SET PROBLEM -
Pick up the selected text at the point where it stops and go on.

SELECTED TEXT -
T1
Solution
- bitset优化套路
- bitset赋值类似数组
- bitset相关
- 关于分块
- 用时间换空间
- 把n个点分成若干个块
- 每次只考虑当前块内的点到达所有点的情况
Code
#include<bits/stdc++.h>
#define rep(i,a,b) for(int i=(a);i<=(b);i++)
using namespace std;
const int N=1e5+10;
struct node{int y,n;}e[N<<1],E[N<<1],ans[N<<1];
int lin[N<<1],LIN[N<<1],v[N],dfn[N],deg[N],inv[N],low[N],c[N],d[N],a[N],b[N],tot=0,cnt=0,LEN=0,len=0,t,n,m,q,x,y;
stack<int> S;
bitset<10000> f[100010];
void tarjan(int x){
dfn[x]=low[x]=++tot;S.push(x);inv[x]=1;
for(int i=lin[x];i;i=e[i].n){
int y=e[i].y;
if(!dfn[y]){
tarjan(y);
low[x]=min(low[x],low[y]);
}else if(inv[y]) low[x]=min(low[x],low[y]);
}if(low[x]==dfn[x]){
cnt++;int y;
while(x!=y){
y=S.top();S.pop();inv[y]=0;
c[y]=cnt;
}
}
}
void read1(int x,int y)
{e[++len].y=y,e[len].n=lin[x],lin[x]=len;}
void read2(int x,int y)

SUPPLIED MATERIAL -
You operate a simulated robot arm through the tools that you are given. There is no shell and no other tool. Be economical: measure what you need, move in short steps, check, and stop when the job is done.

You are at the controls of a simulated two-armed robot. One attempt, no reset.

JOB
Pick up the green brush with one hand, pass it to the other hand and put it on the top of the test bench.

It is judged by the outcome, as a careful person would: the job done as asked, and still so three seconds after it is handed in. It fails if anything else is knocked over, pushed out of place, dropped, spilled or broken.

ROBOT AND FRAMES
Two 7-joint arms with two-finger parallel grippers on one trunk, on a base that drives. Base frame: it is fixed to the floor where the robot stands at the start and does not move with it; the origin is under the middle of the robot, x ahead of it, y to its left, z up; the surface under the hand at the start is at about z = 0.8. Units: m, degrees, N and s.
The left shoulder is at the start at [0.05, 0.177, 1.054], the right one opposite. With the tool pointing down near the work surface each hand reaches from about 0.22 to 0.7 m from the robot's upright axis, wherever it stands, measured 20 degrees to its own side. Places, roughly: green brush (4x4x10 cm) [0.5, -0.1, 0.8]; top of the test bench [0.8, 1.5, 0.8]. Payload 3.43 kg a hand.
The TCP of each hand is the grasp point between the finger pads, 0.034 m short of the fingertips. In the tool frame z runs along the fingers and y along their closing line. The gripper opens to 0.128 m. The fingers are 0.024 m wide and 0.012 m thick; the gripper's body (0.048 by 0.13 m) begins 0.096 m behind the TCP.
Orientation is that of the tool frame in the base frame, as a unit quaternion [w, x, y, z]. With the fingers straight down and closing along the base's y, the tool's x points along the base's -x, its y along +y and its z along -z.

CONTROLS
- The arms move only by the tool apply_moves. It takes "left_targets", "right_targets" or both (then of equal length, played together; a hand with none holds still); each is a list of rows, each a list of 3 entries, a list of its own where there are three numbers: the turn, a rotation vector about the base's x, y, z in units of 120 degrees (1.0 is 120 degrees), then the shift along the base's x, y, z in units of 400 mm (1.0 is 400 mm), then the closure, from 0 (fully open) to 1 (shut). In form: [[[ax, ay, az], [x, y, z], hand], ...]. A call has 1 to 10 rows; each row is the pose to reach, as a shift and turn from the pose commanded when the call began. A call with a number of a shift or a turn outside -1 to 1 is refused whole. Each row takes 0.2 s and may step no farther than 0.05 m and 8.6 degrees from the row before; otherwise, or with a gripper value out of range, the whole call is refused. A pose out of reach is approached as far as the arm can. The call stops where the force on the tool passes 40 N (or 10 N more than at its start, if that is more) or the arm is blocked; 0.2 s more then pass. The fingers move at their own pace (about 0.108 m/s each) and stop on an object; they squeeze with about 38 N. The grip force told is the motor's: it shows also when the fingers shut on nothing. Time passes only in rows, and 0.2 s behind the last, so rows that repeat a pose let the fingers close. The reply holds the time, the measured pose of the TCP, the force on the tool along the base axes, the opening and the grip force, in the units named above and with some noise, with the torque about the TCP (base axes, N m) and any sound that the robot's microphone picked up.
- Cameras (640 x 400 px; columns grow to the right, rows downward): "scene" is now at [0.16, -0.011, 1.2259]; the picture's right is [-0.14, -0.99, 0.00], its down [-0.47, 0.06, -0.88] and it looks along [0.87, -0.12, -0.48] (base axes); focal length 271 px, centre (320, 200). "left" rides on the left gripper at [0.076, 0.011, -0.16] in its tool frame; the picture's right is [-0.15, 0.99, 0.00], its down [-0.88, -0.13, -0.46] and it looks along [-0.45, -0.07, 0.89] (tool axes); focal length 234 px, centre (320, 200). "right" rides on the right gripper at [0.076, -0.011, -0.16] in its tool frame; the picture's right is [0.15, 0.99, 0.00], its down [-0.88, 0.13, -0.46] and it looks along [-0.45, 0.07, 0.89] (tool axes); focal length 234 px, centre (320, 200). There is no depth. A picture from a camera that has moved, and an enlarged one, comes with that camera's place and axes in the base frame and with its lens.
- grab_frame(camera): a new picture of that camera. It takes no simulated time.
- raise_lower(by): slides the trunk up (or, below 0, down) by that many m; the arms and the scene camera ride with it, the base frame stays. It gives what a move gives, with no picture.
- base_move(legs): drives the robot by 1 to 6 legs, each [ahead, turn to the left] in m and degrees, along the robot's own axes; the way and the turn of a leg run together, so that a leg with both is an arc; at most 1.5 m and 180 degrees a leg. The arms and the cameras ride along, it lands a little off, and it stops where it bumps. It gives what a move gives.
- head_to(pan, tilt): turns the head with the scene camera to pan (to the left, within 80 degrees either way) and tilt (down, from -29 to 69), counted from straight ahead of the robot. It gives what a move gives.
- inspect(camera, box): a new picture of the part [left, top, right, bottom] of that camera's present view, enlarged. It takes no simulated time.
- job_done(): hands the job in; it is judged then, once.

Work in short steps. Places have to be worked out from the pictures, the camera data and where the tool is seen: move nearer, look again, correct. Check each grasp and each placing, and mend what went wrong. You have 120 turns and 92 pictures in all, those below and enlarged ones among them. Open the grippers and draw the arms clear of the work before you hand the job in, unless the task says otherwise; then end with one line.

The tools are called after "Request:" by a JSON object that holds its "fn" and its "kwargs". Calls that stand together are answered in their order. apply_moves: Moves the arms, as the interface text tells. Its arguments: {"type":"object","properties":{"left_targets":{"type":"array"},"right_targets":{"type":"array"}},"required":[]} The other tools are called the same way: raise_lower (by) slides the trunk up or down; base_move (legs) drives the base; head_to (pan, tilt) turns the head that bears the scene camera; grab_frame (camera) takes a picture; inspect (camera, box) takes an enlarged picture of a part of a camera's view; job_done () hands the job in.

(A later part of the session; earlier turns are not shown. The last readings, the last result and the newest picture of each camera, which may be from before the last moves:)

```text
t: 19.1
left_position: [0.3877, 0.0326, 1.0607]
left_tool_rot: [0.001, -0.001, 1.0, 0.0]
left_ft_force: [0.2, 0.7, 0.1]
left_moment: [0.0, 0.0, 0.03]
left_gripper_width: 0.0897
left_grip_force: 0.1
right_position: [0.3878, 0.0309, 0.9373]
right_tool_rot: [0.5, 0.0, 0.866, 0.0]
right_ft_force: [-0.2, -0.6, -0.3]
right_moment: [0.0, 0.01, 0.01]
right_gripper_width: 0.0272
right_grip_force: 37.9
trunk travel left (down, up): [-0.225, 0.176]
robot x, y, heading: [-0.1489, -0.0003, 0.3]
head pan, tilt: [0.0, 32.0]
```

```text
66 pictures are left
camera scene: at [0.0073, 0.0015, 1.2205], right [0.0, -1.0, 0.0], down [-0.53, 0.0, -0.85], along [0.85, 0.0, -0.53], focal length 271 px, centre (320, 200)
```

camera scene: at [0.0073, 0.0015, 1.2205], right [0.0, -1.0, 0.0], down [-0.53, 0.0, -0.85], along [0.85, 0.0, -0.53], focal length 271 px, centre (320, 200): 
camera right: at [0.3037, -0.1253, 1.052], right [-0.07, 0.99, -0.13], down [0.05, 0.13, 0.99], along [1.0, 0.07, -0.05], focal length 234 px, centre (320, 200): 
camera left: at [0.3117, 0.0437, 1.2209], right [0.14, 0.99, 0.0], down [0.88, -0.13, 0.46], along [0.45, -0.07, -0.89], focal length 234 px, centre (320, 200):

REPLY -
{E[++LEN].y=y,E[LEN].n-LIN[x],LIN[x]=LEN;}
bool cmp(node x,node y){
return x.y<y.y||x.y==y.y&&x.n<y.n;
}
void topsort(int l,int r){
queue<int> q;
rep(i,1,cnt){deg[i]=d[i];f[i].reset();}
rep(i,1,cnt)if(!deg[i])q.push(i);
while(q.size()){
int x=q.front();q.pop();
if(x>=l&&x<=r)f[x][x-l]=1;
for(int i=LIN[x];i;i=E[i].n){
int y=E[i].y;
deg[y]--;
f[y]|=f[x];
if(deg[y]==0){
q.push(y);
}
}
}
rep(i,1,t){
if(b[i]>=l&&b[i]<=r&&f[a[i]][b[i]-l]==1){
puts("NO");exit(0);
}
}
}
int main()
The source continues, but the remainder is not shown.